The first recorded New Year’s celebration dates back 4,000 years to Babylon, when the first moon after the spring equinox marked a new year. In 46 B.C., Julius Caesar created a calendar with Jan. 1 as the first day of the year, partly to honor Janus, the month’s namesake and god of beginnings.

Though you may not know the exact words to “Auld Lang Syne,” you’ve probably at least hummed the tune at past New Year’s parties. Touched by the lyrics he allegedly received from “an old man,” poet Robert Burns sent “Auld Lang Syne” to Scottish Musical Museum in  1778. Translated as “Times Gone By,” the song’s message is that, despite the pain in doing so, we must remember and toast to those we’ve loved and lost in order to keep them close to our hearts.
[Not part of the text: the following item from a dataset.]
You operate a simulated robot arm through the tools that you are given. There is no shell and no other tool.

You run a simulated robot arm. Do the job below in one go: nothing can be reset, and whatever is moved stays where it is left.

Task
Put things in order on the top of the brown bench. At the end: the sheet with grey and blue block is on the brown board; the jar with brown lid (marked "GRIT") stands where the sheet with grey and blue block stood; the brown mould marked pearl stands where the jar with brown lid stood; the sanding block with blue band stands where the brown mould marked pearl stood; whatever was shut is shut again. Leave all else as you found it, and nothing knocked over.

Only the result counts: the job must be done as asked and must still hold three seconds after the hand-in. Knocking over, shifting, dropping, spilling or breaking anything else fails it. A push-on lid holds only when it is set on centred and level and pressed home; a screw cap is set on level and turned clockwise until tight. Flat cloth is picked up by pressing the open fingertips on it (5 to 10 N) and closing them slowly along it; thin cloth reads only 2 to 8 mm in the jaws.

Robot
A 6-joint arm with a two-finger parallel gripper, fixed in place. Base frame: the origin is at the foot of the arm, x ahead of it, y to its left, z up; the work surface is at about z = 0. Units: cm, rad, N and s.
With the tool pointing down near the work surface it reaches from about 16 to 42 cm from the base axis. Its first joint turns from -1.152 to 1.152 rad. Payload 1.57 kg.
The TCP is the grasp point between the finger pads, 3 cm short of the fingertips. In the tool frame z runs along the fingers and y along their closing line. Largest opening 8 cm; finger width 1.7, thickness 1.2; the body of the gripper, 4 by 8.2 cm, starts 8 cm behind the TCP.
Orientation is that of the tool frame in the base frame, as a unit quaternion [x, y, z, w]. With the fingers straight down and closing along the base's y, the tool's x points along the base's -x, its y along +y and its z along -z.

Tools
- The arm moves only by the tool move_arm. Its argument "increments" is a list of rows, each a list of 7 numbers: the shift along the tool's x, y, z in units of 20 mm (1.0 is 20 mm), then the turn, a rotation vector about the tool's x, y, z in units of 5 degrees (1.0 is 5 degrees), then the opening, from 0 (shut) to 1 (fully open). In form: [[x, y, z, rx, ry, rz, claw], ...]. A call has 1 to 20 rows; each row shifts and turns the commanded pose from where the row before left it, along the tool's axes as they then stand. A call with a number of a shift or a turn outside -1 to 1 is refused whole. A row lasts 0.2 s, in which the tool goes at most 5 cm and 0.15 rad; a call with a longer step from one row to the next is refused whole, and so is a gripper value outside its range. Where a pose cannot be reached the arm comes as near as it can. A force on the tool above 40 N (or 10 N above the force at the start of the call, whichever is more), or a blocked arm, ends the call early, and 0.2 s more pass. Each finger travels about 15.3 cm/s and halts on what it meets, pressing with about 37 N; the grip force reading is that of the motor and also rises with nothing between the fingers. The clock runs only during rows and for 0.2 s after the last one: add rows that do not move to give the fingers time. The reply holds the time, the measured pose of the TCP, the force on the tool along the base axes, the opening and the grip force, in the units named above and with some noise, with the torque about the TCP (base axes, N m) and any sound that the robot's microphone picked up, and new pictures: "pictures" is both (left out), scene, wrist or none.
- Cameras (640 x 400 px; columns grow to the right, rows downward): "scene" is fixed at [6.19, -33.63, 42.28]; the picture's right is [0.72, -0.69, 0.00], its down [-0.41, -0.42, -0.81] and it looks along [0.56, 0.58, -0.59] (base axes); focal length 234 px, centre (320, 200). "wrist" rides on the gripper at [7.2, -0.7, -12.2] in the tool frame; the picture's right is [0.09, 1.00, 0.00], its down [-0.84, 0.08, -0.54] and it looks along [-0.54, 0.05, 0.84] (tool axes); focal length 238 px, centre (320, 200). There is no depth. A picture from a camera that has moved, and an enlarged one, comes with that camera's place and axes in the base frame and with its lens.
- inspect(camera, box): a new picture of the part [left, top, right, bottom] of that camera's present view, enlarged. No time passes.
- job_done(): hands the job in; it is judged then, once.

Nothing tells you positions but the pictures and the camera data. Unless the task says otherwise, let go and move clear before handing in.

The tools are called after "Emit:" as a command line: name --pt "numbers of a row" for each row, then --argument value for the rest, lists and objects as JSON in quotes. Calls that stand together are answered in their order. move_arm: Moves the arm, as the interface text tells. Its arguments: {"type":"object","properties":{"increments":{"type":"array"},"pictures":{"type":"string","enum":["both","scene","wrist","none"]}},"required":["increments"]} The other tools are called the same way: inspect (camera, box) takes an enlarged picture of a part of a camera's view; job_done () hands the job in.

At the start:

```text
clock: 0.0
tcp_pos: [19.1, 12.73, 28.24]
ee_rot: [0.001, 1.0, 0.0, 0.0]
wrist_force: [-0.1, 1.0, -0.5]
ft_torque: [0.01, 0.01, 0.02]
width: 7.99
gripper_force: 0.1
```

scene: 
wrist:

The tradition to smooch at midnight isn’t a recent invention. According to Old English and German Folklore the first person you come across in the new year could set the tone for the next 12 months. The superstition doesn’t just apply to singles—if a couple ringing in the new year together doesn’t lock lips, then the future of their relationship might not be all that bright. So be sure to plant one on your significant other when the ball drops!

Another food-related custom is a bit more nutritious: Celebrants in Spain eat 12  grapes at midnight to ensure a fruitful year ahead, a tradition that began as a solution to a grape surplus in 1909. (The custom stuck and then spread to Portugal, Venezuela, Cuba, Mexico, Ecuador and Peru.) Each grape corresponds with a single month in the upcoming year: a sour second grape, for example, might foretell a bumpy February. The goal for most grape eaters is to swallow all 12 before the stroke of midnight.

In Mexico and South American countries including Brazil, Ecuador, Bolivia and Venezuela, it’s customary to ring in the New Year by sporting special underpants: red if you’re looking for love and yellow if you’re after money. In the Philippines, people believe that wearing polka dots—on their underwear or elsewhere—ensures a promising year ahead.